> GIVEN EXERCISE
Reproduce the span that opens at the line containing "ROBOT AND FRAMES" and closes at the line containing "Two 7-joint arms", both lines included, without alteration and without any other line.

* BEGIN RAW DATA *

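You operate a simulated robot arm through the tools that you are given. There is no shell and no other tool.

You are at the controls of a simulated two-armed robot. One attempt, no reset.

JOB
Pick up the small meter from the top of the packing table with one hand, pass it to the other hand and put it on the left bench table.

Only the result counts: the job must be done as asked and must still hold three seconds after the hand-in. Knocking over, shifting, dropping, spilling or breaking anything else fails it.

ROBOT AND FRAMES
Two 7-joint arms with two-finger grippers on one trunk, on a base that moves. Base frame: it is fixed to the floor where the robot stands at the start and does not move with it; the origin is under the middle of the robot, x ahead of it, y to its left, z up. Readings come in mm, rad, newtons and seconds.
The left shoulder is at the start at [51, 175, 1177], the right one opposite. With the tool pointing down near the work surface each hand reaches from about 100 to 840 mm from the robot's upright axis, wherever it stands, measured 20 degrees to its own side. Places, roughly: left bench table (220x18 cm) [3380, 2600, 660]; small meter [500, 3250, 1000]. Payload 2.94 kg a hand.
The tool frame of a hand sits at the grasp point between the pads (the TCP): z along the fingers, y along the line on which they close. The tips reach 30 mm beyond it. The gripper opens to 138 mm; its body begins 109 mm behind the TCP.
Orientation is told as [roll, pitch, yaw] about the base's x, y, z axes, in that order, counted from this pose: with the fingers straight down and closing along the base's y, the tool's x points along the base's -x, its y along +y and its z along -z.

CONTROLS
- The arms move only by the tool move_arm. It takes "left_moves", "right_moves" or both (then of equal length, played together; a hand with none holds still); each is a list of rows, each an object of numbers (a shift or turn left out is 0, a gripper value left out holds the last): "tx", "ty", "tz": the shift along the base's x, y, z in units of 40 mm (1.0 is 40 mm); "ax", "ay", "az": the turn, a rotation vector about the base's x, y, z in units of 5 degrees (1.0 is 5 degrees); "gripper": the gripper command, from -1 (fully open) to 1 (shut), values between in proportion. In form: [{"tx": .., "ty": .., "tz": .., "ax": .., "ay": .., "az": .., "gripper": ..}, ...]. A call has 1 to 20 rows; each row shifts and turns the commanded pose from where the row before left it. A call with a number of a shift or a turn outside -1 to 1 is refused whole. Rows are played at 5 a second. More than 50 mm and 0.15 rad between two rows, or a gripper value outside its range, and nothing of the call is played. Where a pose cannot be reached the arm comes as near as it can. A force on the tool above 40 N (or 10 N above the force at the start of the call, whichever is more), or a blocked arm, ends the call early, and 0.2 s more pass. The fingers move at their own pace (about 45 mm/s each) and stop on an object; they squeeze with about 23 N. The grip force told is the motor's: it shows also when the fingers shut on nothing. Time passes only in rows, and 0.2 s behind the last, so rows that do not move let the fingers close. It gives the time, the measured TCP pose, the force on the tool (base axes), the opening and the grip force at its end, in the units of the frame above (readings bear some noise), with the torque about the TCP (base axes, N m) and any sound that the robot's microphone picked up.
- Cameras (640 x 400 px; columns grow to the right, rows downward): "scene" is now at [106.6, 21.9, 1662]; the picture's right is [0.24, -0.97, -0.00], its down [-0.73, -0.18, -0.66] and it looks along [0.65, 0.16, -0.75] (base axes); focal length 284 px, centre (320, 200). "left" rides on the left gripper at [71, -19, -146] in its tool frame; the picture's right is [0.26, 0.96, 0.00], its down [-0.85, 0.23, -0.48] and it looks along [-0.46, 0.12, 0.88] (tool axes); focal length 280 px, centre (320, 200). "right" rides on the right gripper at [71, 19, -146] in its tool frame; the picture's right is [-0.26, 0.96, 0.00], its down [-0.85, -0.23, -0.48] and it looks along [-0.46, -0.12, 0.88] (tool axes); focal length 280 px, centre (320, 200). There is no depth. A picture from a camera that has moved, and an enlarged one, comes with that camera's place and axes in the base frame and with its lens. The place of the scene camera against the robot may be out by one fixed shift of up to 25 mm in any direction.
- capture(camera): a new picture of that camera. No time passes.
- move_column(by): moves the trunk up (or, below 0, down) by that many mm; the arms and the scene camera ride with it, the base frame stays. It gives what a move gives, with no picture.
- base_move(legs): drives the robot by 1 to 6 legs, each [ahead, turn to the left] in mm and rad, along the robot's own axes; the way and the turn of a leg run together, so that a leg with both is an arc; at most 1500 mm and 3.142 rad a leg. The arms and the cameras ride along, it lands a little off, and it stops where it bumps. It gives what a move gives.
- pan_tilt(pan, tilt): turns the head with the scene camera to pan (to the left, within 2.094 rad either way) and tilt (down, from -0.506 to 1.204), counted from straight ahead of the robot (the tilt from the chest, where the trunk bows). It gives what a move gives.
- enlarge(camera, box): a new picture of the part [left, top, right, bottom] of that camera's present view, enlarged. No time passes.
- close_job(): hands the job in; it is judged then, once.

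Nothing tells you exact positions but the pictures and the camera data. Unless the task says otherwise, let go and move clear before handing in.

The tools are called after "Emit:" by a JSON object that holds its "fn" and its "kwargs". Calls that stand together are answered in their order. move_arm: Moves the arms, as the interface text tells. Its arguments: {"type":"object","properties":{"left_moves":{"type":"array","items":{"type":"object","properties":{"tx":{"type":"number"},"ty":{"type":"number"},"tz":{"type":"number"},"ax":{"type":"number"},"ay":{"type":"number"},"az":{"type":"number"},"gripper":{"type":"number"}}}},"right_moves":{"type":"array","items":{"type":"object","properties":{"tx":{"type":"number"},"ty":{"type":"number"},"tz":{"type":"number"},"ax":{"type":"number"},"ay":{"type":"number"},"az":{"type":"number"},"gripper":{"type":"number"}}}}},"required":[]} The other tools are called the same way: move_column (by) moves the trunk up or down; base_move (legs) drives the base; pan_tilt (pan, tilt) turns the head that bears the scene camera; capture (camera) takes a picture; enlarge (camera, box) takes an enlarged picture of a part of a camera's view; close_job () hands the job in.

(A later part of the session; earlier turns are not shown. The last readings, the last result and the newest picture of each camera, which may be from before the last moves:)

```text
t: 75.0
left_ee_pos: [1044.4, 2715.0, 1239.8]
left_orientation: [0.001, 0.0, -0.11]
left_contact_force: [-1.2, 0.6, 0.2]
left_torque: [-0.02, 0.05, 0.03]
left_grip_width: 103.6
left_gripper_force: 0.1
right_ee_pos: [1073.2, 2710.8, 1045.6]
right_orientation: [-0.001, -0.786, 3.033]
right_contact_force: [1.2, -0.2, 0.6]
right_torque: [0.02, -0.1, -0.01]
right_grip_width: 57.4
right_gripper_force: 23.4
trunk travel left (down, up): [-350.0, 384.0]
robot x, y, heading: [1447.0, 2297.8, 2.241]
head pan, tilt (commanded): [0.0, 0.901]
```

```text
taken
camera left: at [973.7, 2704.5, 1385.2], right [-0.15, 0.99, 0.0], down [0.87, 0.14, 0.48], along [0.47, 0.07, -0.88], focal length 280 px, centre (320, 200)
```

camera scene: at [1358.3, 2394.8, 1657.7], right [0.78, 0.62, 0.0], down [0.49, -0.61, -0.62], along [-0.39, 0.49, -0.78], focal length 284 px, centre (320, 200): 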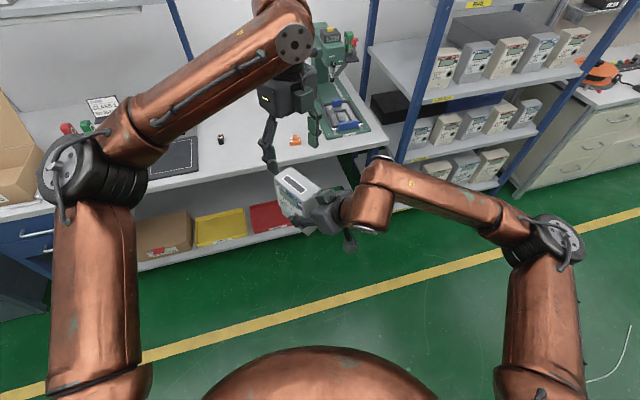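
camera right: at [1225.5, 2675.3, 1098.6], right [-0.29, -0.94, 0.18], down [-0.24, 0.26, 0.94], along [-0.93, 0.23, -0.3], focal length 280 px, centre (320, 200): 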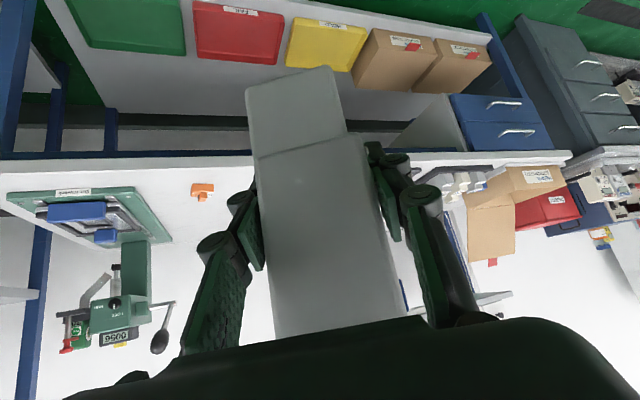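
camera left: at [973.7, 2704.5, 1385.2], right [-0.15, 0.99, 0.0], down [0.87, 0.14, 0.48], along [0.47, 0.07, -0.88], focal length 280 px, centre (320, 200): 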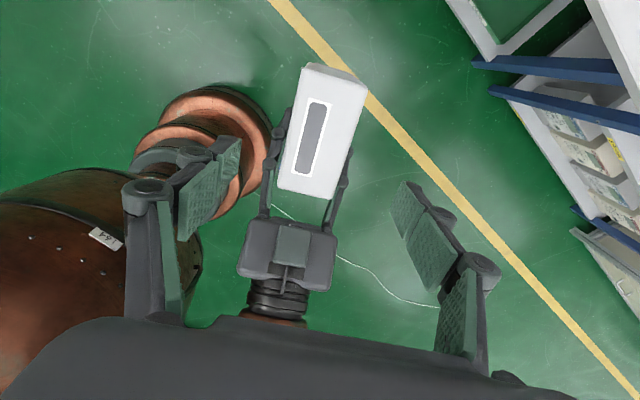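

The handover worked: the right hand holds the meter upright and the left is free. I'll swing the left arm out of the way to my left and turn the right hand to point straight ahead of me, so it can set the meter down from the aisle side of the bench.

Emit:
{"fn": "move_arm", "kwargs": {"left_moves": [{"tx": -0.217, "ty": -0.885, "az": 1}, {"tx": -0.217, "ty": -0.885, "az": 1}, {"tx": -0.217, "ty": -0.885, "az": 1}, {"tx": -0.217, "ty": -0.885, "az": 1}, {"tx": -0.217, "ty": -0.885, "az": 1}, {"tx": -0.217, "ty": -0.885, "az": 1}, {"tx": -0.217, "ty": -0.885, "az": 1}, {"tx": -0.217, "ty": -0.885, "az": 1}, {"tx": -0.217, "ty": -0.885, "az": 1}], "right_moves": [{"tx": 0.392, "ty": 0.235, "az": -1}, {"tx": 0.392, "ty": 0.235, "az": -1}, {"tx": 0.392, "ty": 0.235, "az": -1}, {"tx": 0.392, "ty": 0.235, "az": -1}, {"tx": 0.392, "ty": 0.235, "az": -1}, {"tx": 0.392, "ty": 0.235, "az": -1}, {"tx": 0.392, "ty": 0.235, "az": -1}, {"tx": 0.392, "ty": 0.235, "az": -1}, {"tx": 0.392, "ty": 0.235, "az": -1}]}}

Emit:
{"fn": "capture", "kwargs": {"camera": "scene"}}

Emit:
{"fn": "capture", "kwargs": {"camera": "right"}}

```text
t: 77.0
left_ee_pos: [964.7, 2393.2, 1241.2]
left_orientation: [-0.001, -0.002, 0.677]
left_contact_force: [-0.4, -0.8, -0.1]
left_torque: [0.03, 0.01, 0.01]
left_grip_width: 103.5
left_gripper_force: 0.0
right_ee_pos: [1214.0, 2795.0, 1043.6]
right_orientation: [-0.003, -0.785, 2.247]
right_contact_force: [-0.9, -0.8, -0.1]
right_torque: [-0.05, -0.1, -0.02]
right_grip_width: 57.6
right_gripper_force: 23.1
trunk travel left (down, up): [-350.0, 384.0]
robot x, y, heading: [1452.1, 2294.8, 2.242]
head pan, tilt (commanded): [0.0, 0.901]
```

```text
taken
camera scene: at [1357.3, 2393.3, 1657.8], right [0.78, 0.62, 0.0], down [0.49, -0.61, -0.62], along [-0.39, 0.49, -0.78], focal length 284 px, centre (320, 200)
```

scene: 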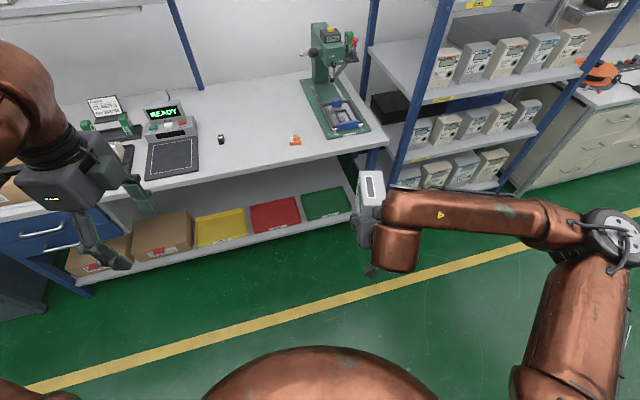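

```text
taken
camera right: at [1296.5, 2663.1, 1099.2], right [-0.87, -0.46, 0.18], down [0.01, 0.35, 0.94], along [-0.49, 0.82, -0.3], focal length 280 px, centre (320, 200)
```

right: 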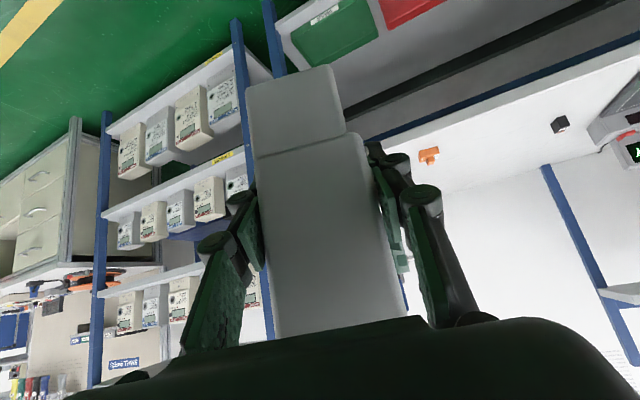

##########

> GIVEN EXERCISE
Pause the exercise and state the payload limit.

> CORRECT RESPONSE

* END RAW DATA *

> CORRECT RESPONSE
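ROBOT AND FRAMES
Two 7-joint arms with two-finger grippers on one trunk, on a base that moves. Base frame: it is fixed to the floor where the robot stands at the start and does not move with it; the origin is under the middle of the robot, x ahead of it, y to its left, z up. Readings come in mm, rad, newtons and seconds.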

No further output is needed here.